Belajar dari Kasus ACT, Tanpa Integritas Kepercayaan Publik kepada Filantropi akan Hilang

Tanpa etika dan integritas itu, maka lembaga filantropi akan tidak bermakna.

Rep: Amri Amrullah/ Red: Karta Raharja Ucu
Pegawai beraktivitas di kantor Aksi Cepat Tanggap (ACT), Menara 165, Jakarta, Rabu (6/7/22).Prayogi/Republika
Foto: Prayogi/Republika.
Pegawai beraktivitas di kantor Aksi Cepat Tanggap (ACT), Menara 165, Jakarta, Rabu (6/7/22).Prayogi/Republika

REPUBLIKA.CO.ID, JAKARTA -- Kasus ACT yang diduga melakukan penyalahgunaan dana donasi publik kepada lembaga amal filantropi jadi catatan evaluasi. Sebab tanpa integritas dan etika sebagai lembaga amal filantropi akan kehilangan kepercayaan publik, dan ini sangat merugikan program-program mensejahterakan masyarakat.

Ketua Badan Pengurus Filantropi Indonesia, Rizal Algamar mengatakan kasus ACT tersebut harus menjadi pembelajaran bersama, khususnya bagi lembaga-lembaga amal filantropi.
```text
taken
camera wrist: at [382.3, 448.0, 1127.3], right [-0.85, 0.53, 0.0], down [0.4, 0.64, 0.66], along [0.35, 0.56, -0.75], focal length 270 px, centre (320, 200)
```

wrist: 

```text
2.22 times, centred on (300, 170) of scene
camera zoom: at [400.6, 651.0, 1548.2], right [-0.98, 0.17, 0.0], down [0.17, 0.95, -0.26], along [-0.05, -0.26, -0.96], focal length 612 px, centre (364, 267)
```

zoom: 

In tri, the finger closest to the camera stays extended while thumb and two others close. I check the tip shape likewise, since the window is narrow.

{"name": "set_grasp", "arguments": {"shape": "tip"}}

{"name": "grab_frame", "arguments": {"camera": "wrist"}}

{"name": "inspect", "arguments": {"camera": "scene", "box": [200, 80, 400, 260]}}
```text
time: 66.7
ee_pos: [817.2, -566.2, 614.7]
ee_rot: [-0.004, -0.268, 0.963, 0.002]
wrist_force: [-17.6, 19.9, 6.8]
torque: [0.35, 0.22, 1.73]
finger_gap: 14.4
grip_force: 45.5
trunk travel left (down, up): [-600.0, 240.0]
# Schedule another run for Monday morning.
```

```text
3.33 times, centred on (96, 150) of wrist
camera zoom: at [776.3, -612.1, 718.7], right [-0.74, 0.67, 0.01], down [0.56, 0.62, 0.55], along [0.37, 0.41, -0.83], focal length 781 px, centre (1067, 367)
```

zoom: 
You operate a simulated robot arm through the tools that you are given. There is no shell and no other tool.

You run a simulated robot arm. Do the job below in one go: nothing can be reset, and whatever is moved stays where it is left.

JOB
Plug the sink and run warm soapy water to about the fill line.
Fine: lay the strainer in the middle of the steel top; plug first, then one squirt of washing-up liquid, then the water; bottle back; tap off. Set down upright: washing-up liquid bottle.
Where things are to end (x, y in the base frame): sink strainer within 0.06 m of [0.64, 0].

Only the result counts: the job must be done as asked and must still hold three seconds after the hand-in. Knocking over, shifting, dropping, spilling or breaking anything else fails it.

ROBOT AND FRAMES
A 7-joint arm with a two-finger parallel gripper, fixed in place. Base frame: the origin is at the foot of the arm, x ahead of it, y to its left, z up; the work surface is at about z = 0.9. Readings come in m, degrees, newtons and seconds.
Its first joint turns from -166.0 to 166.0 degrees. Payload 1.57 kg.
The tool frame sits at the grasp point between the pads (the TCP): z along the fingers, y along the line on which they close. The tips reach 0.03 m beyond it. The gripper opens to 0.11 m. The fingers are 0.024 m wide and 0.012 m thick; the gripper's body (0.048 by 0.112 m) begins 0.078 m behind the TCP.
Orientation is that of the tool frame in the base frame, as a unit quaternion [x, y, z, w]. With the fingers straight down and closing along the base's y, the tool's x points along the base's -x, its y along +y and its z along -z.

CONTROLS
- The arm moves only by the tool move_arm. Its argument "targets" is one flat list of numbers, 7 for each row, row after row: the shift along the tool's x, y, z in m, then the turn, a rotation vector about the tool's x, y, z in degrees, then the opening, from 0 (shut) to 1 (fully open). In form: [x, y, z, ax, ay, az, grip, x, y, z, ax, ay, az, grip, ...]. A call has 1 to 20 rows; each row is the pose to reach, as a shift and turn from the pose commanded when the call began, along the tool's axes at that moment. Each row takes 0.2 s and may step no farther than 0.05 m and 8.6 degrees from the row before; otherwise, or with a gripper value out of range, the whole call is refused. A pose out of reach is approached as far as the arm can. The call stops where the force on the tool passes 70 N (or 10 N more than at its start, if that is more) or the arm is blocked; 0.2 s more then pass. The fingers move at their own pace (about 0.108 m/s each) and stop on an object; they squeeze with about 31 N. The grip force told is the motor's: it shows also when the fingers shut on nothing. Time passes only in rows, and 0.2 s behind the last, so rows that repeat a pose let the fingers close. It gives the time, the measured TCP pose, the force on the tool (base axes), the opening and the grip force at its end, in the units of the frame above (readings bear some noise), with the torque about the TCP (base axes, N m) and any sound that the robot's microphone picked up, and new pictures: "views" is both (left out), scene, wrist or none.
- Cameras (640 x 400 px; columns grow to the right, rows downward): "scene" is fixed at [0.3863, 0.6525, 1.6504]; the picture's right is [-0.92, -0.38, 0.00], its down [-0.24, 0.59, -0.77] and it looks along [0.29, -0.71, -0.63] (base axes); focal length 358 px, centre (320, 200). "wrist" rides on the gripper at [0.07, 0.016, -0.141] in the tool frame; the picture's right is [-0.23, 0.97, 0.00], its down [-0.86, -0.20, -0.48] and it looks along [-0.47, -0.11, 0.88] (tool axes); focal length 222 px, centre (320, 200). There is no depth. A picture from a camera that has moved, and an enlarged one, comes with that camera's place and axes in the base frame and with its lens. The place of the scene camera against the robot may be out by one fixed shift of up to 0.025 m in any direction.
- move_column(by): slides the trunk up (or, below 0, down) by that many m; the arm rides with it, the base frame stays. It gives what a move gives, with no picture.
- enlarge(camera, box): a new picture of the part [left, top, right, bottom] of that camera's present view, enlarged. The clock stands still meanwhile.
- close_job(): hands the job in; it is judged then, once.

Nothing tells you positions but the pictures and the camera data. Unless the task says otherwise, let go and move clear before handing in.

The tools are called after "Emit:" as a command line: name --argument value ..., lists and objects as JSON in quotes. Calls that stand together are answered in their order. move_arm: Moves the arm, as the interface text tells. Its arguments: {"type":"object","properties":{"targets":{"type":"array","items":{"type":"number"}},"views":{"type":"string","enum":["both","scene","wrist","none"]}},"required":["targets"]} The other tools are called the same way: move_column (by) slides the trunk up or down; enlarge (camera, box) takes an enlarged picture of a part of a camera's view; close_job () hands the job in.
Bagaimana etika dan integritas mengumpulkan dana donasi dari masyarakat untuk kegiatan sosial, tetap didahulukan.

"Menjaga kepercayaan amanah dan kepercayaan bagian dari integritas dan etika filantropi sebagai lembaga kepercayaan masyarakat. Tanpa etika dan integritas itu, maka lembaga filantropi akan tidak bermakna," kata Rizal dalam diskusi Polemik Pengelolaan Dana Filantropi, Sabtu (9/7/2022).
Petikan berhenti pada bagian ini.